The authors hypothesised that the microscopic damage (which, unlike the macroscopic damage, did not repair after the exposure finished) was caused by friction between particular cells exposed to the electromagnetic radiation.

Interestingly enough, a similar level of damage was observed when the irradiation intensity was reduced to one-half the original, except that it took twice the time. This implies that there may not be a threshold, and that all levels of received radiation carries some level of implied risk. SAR (Specific Absorbtion Rate) guidance levels may not be appropriate if it is the cumulative dose that is attached to the risk.

Links:

[View abstract on PubMed]

Also in the news

10 year old paper surfaced showing RF can increase cancer risk

Researchers from Poland found (as early as 1996) large, statistically significant, increases in a number of ailments from microwave radiation exposure.

Military career personnel between 1971 and 1985 were examined, looking for possible increased risk in a number of categories of cancer morbidity. There were an average of 128,000 military personnel in each year, of which an average of 3,700 (2.98%) per year were considered occupationally exposed to microwave radiation. The control group consisted of age matched military personnel from the unexposed group. The cancer morbidity rate for exposed personnel for all age groups (20-59 years) reached 119.1 per 100,000 annually (57.6 in non-exposed) with an OR of 2.07, fully significant at P < 0.05. The difference between observed and expected values results from higher morbidity rates due to neoplasms of the alimentary tract (OR = 3.19-3.24), brain tumours (OR = 1.91) and malignancies of the haemopoietic system and lymphatic organs (OR = 6.31).

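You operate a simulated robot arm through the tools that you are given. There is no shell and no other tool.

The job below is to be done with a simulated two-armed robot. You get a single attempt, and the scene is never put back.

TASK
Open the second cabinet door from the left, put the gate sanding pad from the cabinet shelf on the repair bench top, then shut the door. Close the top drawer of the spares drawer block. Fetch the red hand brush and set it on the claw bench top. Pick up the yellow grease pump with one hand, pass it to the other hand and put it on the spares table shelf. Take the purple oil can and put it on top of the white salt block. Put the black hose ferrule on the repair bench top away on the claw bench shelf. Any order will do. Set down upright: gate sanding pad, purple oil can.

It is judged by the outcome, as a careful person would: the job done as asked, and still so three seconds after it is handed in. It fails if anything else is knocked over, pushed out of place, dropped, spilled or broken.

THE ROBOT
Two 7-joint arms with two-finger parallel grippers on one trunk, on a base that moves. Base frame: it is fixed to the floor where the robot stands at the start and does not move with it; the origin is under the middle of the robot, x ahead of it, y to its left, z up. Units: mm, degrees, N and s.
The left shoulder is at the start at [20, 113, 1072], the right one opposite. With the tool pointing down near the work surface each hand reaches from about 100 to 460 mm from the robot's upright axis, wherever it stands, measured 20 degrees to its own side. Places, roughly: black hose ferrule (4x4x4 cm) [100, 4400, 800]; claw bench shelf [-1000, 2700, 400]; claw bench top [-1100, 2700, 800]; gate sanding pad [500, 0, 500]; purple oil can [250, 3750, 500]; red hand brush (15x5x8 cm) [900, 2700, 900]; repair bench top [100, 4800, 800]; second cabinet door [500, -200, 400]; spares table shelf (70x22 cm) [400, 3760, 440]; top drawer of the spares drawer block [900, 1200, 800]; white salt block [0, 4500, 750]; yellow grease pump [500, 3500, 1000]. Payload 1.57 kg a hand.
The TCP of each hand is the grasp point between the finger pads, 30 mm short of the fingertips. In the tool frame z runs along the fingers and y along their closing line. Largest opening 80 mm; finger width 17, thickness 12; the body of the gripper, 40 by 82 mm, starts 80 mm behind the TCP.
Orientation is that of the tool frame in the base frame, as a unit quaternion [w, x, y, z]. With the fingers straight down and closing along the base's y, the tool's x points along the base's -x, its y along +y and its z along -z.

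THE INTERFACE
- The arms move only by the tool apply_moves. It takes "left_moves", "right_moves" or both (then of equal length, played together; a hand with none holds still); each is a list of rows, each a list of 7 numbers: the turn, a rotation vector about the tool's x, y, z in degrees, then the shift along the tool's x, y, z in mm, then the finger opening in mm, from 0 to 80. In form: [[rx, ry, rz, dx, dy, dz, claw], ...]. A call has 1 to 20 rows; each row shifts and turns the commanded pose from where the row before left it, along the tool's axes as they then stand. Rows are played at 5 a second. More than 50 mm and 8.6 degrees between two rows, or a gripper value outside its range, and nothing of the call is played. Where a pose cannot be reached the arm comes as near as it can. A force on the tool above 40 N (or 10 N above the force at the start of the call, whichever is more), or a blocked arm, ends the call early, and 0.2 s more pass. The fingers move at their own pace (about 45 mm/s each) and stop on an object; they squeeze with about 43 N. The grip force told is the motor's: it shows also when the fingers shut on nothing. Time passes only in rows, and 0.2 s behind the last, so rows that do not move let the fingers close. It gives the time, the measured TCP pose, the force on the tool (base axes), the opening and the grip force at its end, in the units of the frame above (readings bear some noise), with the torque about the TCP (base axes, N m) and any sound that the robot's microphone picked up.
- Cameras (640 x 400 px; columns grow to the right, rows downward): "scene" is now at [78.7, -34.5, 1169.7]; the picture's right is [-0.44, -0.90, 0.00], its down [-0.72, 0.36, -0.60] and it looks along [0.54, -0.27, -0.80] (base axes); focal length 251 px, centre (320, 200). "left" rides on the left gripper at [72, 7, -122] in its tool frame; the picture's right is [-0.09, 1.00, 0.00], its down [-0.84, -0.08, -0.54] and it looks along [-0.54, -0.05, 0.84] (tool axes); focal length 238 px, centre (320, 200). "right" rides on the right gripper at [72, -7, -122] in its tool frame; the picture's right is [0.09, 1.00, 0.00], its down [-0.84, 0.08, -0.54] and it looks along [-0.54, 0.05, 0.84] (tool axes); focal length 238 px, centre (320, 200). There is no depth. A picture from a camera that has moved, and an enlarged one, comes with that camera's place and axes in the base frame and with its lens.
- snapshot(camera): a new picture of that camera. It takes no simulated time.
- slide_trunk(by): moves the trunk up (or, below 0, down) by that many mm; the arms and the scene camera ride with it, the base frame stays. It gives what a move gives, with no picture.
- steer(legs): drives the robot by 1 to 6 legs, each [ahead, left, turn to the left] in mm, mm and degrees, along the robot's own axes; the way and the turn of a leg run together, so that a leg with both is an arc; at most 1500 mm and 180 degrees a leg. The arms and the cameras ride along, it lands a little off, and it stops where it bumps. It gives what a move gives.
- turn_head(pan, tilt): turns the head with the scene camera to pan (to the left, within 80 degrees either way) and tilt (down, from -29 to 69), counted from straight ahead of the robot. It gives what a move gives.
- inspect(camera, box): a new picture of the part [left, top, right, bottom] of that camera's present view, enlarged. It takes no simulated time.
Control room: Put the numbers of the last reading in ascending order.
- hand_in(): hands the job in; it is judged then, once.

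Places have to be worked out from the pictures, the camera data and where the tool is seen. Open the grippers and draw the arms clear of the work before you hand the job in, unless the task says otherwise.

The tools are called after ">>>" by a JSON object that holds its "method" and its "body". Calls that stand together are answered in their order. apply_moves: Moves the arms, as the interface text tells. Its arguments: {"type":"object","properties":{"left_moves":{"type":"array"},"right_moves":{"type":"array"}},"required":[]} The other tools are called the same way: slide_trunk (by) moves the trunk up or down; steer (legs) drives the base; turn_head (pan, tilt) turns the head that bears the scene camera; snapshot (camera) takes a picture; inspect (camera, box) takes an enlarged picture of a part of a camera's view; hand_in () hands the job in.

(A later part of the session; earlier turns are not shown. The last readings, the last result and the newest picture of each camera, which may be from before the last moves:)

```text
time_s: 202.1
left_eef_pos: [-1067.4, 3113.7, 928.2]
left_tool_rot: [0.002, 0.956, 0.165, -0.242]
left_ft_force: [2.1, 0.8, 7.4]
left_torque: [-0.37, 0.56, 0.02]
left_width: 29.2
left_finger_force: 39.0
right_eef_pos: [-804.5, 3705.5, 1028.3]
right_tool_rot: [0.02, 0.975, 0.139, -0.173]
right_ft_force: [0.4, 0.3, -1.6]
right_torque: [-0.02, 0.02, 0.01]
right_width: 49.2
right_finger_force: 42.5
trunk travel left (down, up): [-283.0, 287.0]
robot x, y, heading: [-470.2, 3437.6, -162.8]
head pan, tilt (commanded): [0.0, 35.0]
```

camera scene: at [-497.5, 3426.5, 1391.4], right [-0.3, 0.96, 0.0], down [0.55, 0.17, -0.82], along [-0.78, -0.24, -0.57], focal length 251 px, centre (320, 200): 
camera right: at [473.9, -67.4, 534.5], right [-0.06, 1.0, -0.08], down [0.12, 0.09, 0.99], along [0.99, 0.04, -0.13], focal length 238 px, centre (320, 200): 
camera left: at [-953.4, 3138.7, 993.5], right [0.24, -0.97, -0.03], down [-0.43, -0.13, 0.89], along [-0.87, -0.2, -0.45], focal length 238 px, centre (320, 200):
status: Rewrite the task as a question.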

Whilst a relatively old paper now, Powerwatch have not really covered this paper in our news stories in the past, and its relevance is at least as great now than it was at the time of publication. If true, this shows a large array of entirely non-thermal, statistically significant increases in cancer to those occupationally exposed to microwave radiation. Whilst the levels are not defined in the abstract, this is yet further evidence that non-thermal effects from microwave radiation exposure are very real, and it is yet further supportive evidence of a brain tumour risk from RF exposure.

Links:

[View abstract on PubMed]

Biased and dismissive summary report from the Swedish Radiation Protection Authority

The Swedish Radiation Protection Authority have just produced a new summary report looking into the effects of ELF and RF electromagnetic fields. This is a hopelessly one-sided dismissive report that highlights all the papers that have failed to find an effect and claimed that any that have found an effect are merely inconclusive.

The report makes the mistake of "averaging study results" by comparing the totals of no effect papers against those that found an effect, despite the fact that the papers are not always looking for the same thing. It is quite possible that some symptoms sometimes attributed to EMF exposure are unrelated, but that should not dilute the credibility of a paper looking at a totally different set of symptoms that finds an association.

It is also full of weasel words, praising studies that show no effect as "well-conducted" and studies that show an effect as "less methodically rigorous" despite having no justification for their comments, nor any specific comments as to exactly which studies are being praised and which are being criticised.

The epidemiological review section cites only one study, the recent Danish Cohort study. This it claims that "the majority" of the evidence speaks against an association, and ignore both the fact that some data points showed clearly statistically significant increases in malignant brain tumours and completely ignores the other flaws in the paper (listed in the news story linked above) that virtually destroys the validity of the measured data. The summary also then completely ignores Hardell's work (in fact, even in the detailed content, the summary made no commentary on the findings of any of Hardell's work).

All in all, we cannot see how such a one-sided summary of the current research, both labatory and epidemiological, can possibly be produced from a respectable European institution.